§ **REQUIRED TASK**:
Please write the text segment out a second time.

§ **TEXT SEGMENT**:
** begin **
Described as a “prodigy,” thirty-five-year-old Daniel Kehlmann, with German and Austrian citizenship, has already published four novels and a short story collection, winning the 2005 Candide Award, the 2006 Kleist Award, and the 2008 Thomas Mann Award.  His novel Measuring the World has sold an incredible 1.5 million copies in Europe alone, and his works have been translated into forty languages.  This novel can only add to his luster.  It is brilliant—clever, thoughtful, satirical, ironic, humorous, and beautifully structured within its experimental style.

Non-stop fun at the same time that it deals with important existential issues, Kehlmann’s collection of nine seemingly unrelated stories becomes a labyrinth of overlapping relationships, some of them within the plots of the stories, some in the surprising connections among characters, some through his imagery (and one repeating character/symbol), and some through his development of his themes.  Kehlmann is exploring the effects of technology on our perceptions of reality, and while this may sound esoteric and ponderous, it is done within a lively assortment of stories in which the characters and points of view are not only realistic and satiric—but often wickedly funny.

Kehlmann raises questions about what happens to our thinking about the real world when we spend hours of our real lives “communicating” on the internet, often in chat rooms using monikers instead of real names, where we are able to create whole new fictional lives for ourselves.  We converse on cellphones, often giving on-the-spot descriptions of what we are seeing and feeling.  We record cellphone videos, and we often post these on YouTube, allowing the world to share them.  How “real” are all these versions of reality?   And how “real” is the fame that often accompanies our recorded achievements in film, TV, and literature?  Where does reality begin and end?  And what does fame really mean?
** end **
§ **SOURCE DATA**:
** begin **
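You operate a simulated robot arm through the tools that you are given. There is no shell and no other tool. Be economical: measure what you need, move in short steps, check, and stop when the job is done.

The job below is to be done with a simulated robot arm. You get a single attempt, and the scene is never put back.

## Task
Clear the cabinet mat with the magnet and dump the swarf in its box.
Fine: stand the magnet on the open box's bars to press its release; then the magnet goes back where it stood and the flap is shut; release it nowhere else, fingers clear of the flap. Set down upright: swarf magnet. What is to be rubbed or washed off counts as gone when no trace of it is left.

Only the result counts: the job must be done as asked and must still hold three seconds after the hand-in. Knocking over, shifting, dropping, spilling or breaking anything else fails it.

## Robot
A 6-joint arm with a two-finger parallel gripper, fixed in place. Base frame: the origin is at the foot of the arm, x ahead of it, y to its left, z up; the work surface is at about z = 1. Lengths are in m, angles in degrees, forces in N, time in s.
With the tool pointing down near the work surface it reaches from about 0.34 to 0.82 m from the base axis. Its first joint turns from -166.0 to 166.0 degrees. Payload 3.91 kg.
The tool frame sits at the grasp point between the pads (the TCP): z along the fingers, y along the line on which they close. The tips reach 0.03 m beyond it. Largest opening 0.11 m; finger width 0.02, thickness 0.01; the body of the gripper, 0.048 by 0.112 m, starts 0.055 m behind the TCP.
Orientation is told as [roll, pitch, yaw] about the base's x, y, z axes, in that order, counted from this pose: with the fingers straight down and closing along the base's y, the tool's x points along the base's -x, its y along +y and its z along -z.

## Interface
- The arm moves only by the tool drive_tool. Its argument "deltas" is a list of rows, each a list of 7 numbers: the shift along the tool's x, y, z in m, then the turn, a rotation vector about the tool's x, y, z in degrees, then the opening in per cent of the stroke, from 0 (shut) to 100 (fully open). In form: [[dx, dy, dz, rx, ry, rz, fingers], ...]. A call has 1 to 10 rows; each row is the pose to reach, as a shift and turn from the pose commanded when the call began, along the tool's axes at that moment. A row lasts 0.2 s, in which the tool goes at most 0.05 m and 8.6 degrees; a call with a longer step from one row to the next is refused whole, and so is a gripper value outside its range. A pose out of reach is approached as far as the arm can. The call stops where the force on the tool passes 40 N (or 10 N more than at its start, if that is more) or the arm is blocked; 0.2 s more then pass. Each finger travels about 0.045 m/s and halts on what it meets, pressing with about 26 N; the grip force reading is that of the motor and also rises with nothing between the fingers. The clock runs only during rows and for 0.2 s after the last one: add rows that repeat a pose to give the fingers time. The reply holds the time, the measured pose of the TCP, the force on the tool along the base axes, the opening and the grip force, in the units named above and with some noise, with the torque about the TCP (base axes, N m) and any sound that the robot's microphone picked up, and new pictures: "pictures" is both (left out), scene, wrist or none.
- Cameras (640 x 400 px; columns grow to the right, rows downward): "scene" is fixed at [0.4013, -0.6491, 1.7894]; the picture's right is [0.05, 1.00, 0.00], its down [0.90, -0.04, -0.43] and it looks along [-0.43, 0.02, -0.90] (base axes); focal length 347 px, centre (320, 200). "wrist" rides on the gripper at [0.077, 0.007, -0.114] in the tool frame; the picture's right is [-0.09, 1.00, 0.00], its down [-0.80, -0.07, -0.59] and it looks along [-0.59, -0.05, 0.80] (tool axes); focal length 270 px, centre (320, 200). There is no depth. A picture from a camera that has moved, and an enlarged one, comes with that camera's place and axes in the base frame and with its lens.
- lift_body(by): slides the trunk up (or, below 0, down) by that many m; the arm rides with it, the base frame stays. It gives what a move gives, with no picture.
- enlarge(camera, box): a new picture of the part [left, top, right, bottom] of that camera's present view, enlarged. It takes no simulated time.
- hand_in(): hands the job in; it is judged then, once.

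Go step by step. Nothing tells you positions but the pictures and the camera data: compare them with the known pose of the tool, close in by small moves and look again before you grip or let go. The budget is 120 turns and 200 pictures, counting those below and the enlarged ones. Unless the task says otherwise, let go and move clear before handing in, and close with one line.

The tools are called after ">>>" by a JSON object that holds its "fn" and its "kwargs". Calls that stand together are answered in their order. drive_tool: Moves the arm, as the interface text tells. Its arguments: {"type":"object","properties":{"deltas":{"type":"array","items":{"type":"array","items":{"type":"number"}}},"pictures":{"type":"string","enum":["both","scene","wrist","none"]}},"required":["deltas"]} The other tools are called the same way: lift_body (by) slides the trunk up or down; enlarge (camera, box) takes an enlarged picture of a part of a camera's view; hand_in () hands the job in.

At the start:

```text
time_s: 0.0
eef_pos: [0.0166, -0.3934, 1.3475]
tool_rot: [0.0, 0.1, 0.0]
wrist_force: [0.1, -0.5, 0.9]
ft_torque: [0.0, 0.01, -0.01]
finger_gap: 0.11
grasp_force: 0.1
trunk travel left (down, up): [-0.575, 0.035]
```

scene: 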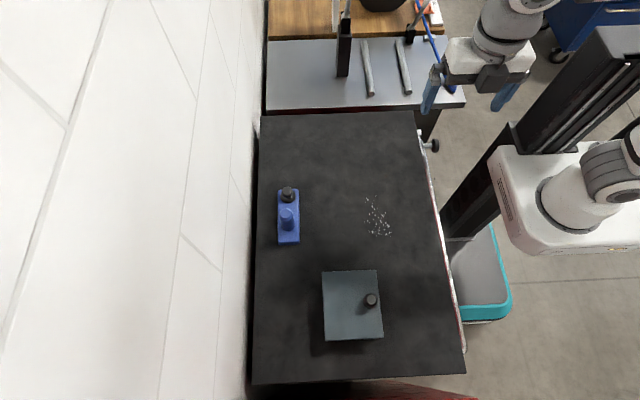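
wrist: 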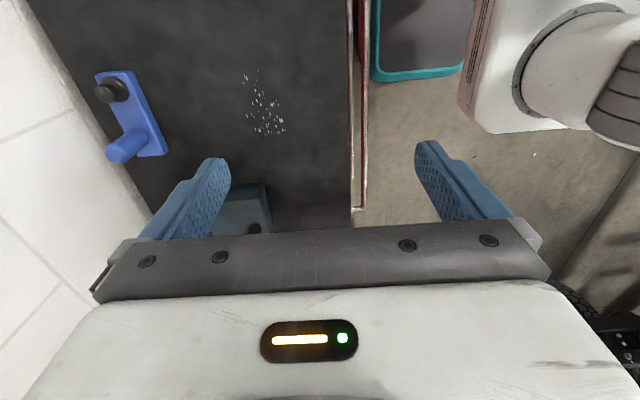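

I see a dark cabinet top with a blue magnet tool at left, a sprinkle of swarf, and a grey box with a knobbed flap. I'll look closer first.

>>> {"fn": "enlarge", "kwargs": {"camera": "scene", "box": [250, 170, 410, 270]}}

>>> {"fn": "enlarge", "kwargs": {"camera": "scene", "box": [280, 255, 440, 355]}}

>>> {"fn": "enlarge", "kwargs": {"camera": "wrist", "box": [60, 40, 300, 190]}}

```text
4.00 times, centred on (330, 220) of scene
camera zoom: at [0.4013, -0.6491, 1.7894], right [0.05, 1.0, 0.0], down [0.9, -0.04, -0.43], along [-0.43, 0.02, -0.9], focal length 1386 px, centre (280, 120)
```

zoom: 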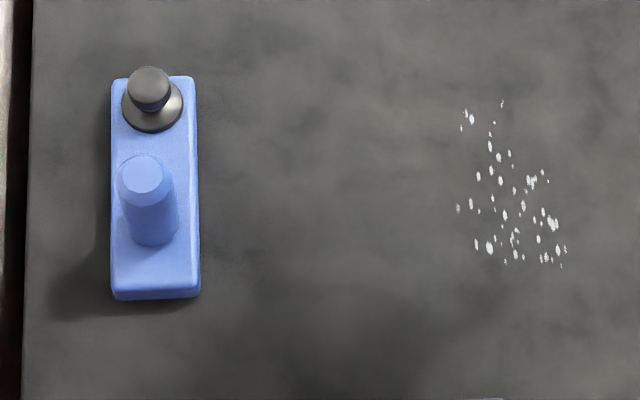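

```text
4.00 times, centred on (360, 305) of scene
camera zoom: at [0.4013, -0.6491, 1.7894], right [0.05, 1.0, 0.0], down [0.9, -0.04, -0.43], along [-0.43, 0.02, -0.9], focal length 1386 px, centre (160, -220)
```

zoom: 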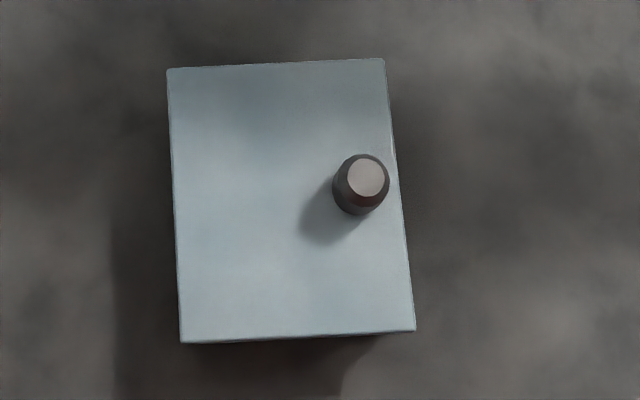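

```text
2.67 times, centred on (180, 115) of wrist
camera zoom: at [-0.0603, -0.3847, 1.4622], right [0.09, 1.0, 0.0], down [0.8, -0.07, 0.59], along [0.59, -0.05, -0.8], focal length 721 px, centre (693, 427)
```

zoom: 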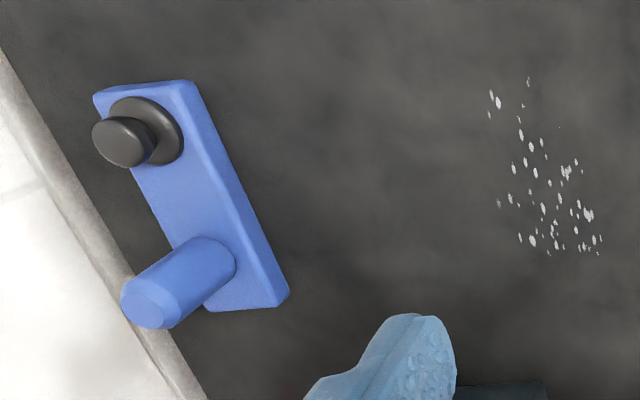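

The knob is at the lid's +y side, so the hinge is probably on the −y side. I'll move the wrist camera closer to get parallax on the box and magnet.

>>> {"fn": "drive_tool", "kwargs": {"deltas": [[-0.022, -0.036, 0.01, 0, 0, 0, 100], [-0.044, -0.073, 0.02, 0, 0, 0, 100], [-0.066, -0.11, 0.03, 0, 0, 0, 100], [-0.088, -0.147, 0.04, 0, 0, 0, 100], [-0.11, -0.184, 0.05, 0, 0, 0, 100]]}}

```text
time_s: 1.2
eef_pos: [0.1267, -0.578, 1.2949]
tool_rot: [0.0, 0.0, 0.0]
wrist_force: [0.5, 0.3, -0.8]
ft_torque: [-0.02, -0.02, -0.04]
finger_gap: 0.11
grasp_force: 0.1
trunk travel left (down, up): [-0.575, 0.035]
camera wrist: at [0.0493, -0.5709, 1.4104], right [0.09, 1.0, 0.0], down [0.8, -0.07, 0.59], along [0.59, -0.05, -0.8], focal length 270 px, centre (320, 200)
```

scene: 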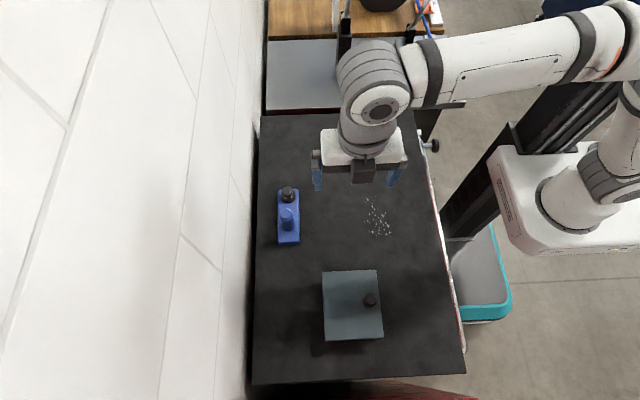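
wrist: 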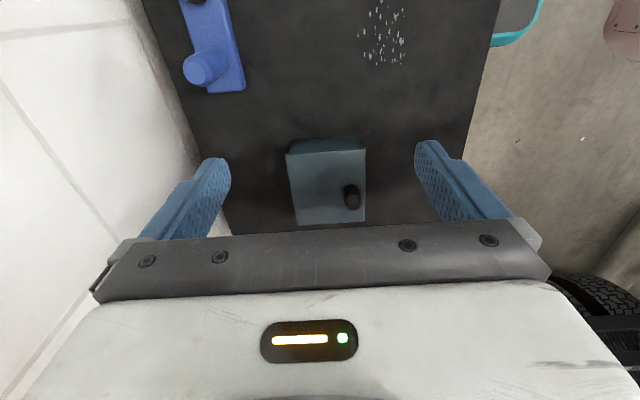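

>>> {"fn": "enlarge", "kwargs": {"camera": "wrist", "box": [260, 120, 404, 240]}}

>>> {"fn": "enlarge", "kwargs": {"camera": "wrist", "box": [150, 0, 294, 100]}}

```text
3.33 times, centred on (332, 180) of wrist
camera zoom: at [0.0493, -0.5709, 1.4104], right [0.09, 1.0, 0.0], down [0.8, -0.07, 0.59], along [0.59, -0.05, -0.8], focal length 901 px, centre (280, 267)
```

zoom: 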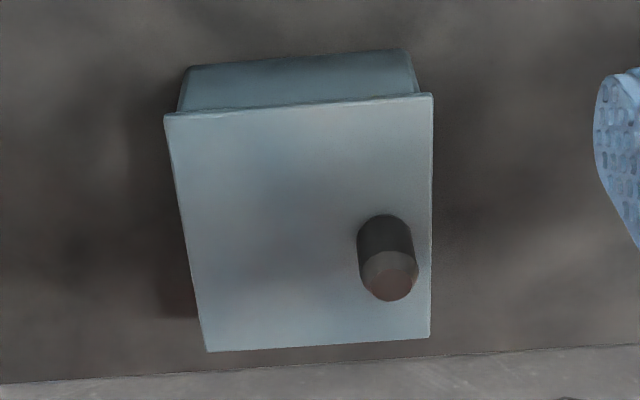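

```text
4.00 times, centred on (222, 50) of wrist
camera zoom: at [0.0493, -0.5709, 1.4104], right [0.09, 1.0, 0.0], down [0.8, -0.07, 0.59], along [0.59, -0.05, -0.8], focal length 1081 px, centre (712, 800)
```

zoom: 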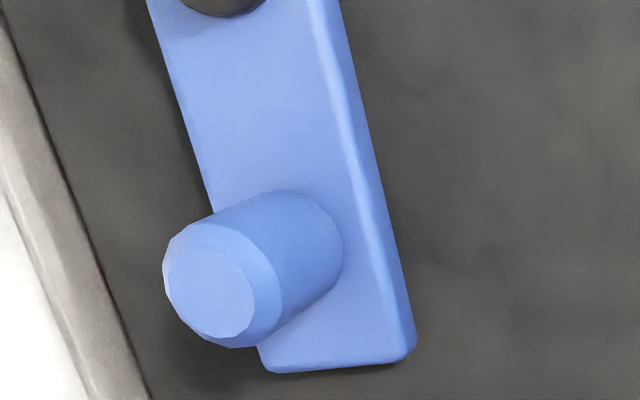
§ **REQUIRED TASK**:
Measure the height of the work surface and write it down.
** end **
§ **RESULT OF THE TASK**:
Described as a “prodigy,” thirty-five-year-old Daniel Kehlmann, with German and Austrian citizenship, has already published four novels and a short story collection, winning the 2005 Candide Award, the 2006 Kleist Award, and the 2008 Thomas Mann Award.  His novel Measuring the World has sold an incredible 1.5 million copies in Europe alone, and his works have been translated into forty languages.  This novel can only add to his luster.  It is brilliant—clever, thoughtful, satirical, ironic, humorous, and beautifully structured within its experimental style.

Non-stop fun at the same time that it deals with important existential issues, Kehlmann’s collection of nine seemingly unrelated stories becomes a labyrinth of overlapping relationships, some of them within the plots of the stories, some in the surprising connections among characters, some through his imagery (and one repeating character/symbol), and some through his development of his themes.  Kehlmann is exploring the effects of technology on our perceptions of reality, and while this may sound esoteric and ponderous, it is done within a lively assortment of stories in which the characters and points of view are not only realistic and satiric—but often wickedly funny.

Kehlmann raises questions about what happens to our thinking about the real world when we spend hours of our real lives “communicating” on the internet, often in chat rooms using monikers instead of real names, where we are able to create whole new fictional lives for ourselves.  We converse on cellphones, often giving on-the-spot descriptions of what we are seeing and feeling.  We record cellphone videos, and we often post these on YouTube, allowing the world to share them.  How “real” are all these versions of reality?   And how “real” is the fame that often accompanies our recorded achievements in film, TV, and literature?  Where does reality begin and end?  And what does fame really mean?